Das Finanzamt stellte im Bescheid vom 25.02.2022 erklärungsgemäß den Rücklagenbetrag sowie den Gewinnzuschlag im Sonderbetriebsgewinn des Gesellschafters fest. Der Einspruch blieb erfolglos.
Die Klage vor dem Finanzgericht Baden-Württemberg richtete sich ausschließlich gegen den Gewinnzuschlag nach § 6b Abs. 7 EStG mit dem Argument, dieser sei angesichts des strukturellen Niedrigzinsniveaus verfassungswidrig. Das FG wies die Klage ab. Auch die eingelegte Revision vor dem Bundesfinanzhof (BFH) blieb erfolglos.
2. Entscheidungsgründe
Anwendung des § 6b Abs. 7 EStG
Gemäß § 6b EStG kann bei bestimmten Veräußerungsgewinnen eine steuerliche Rücklage gebildet werden. Erfolgt keine Reinvestition oder wird die Rücklage vorzeitig aufgelöst, ist gemäß Abs. 7 ein Gewinnzuschlag von 6 % pro vollem Wirtschaftsjahr, in dem die Rücklage bestand, zu erheben.
„§ 6b EStG ist eine Lenkungs- oder Sozialzwecknorm mit Subventionscharakter.“
Ziel sei es, die steuerliche Veräußerungsgewinne nur dann zur Verschonung zuzulassen, wenn sie für Reinvestitionen verwendet würden. Der Gewinnzuschlag verhindere „Mitnahmeeffekte“. Bei fehlender Reinvestition besteht keine wirtschaftspolitische Notwendigkeit, dem Steuerpflichtigen den durch die Bildung der Rücklage eingetretenen Vorteil zu belassen.
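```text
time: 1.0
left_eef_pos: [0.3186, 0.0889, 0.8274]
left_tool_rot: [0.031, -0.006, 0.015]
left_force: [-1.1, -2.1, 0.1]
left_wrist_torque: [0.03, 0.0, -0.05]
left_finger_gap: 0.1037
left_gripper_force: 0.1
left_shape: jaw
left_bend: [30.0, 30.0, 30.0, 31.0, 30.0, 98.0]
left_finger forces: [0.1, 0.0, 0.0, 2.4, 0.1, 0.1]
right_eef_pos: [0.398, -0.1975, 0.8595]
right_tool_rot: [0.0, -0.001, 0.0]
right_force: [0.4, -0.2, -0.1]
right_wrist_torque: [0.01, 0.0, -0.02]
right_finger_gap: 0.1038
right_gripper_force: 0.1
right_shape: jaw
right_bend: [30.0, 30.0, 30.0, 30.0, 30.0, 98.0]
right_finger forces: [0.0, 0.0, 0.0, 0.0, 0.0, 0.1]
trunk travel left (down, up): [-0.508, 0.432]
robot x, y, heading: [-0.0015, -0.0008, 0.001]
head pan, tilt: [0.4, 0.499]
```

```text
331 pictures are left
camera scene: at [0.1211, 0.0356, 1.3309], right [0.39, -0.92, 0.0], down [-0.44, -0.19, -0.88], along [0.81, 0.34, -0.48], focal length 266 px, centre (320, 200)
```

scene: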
Der Zuschlag sei weder enteignend noch erdrosselnd. Es liege keine unzumutbare Belastung des Steuerpflichtigen vor, insbesondere da die Belastung am individuellen Steuersatz und nicht pauschal bemessen werde.
„Insbesondere ist eine übermäßige steuerliche Belastung des Steuerpflichtigen durch den Ansatz des sechsprozentigen Gewinnzuschlags nicht ersichtlich.“
Gegen die Höhe des Gewinnzuschlags nach § 6b Abs. 7 des Einkommensteuergesetzes bestehen auch bei einem strukturellen Niedrigzinsniveau keine verfassungsrechtlichen Bedenken, so der BFH.
3. Einordnung und Auswirkungen
- Der BFH bestätigt die Verfassungsmäßigkeit des sechsprozentigen Gewinnzuschlags, selbst bei dauerhaft niedrigen Zinsen.
- Unternehmer sollten sich bewusst sein, dass das Unterlassen einer Reinvestition mit einem spürbaren Gewinnzuschlag sanktioniert wird.
- Die Bildung und Auflösung der § 6b-Rücklage sollte unter steuerstrategischen Gesichtspunkten erfolgen. Beispielsweise kann die Rücklage gezielt in Jahren mit geringem Grenzsteuersatz aufgelöst werden.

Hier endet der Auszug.